- _GOAL_
Please copy out the portion of the quoted passage from "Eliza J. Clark" to "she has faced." without changes.

- _QUOTED PASSAGE_
▬▬▬▬▬▬

Letter to the Editor: In Defense of President Martin

Eliza J. Clark Folger Professor of English Judith Frank responds to last week’s editorial on the legacy of outgoing President Biddy Martin, arguing that her successes and failures should be considered in light of the historical challenges she has faced.

Letter to the Editor: In Defense of President Martin
President Biddy Martin delivered her inaugural address on Sunday, Oct. 16, 2011, becoming the Amherst’s first female president.

Dear Amherst Student:

I found The Student’s editorial on President Biddy Martin’s successes and failures to be insular and narrowly-considered: it says almost nothing about the contexts in which Biddy was operating during her time at Amherst. She succeeded Tony Marx, who had brought a newly diverse population to a college that had not yet put into place the supports it needed to make itself into an actual community. She arrived during Hurricane Irene, which was shortly followed by a Halloween snowstorm that destroyed scores of trees on campus and beyond and knocked out electricity in the region for days. Those natural disasters would presage her entire tenure at Amherst. She contended with incidents of alleged murder, suicide, assault and hate speech, as well as a five-day internet outage that brought college business to a halt. She was Amherst’s president during the Trump administration, which required her to write almost weekly missives to the community detailing how the college would try to protect our international students, students of color, women students, queer students, trans students and more, from the barrage of attacks on their lives and personhood. And she’s been our president during a global pandemic, during which it’s been her responsibility to at once protect lives and protect the ideals of the residential college. She was the first president to send students home in March 2020, a decision that enraged and devastated students and that was replicated, in the weeks that followed, by almost every college and university president in the country. This year, her decisions have been challenged by students and mocked by the press – and as I write this, during a nationwide surge of the Delta variant, our academic year proceeds in person and exactly zero students have Covid-19.

▬▬▬▬▬▬

- _DATA PROVIDED_
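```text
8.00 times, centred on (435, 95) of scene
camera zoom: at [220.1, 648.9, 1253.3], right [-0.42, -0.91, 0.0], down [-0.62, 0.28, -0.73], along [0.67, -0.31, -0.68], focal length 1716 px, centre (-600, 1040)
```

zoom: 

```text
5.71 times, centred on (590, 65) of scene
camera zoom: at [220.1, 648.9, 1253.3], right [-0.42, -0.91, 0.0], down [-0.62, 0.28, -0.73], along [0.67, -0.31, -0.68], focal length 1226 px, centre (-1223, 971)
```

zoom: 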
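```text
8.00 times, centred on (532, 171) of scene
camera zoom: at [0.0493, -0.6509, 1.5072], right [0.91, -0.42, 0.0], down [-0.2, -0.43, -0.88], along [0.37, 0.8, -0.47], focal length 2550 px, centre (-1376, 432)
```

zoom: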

▬▬▬▬▬▬

- _RESULT_
Eliza J. Clark Folger Professor of English Judith Frank responds to last week’s editorial on the legacy of outgoing President Biddy Martin, arguing that her successes and failures should be considered in light of the historical challenges she has faced.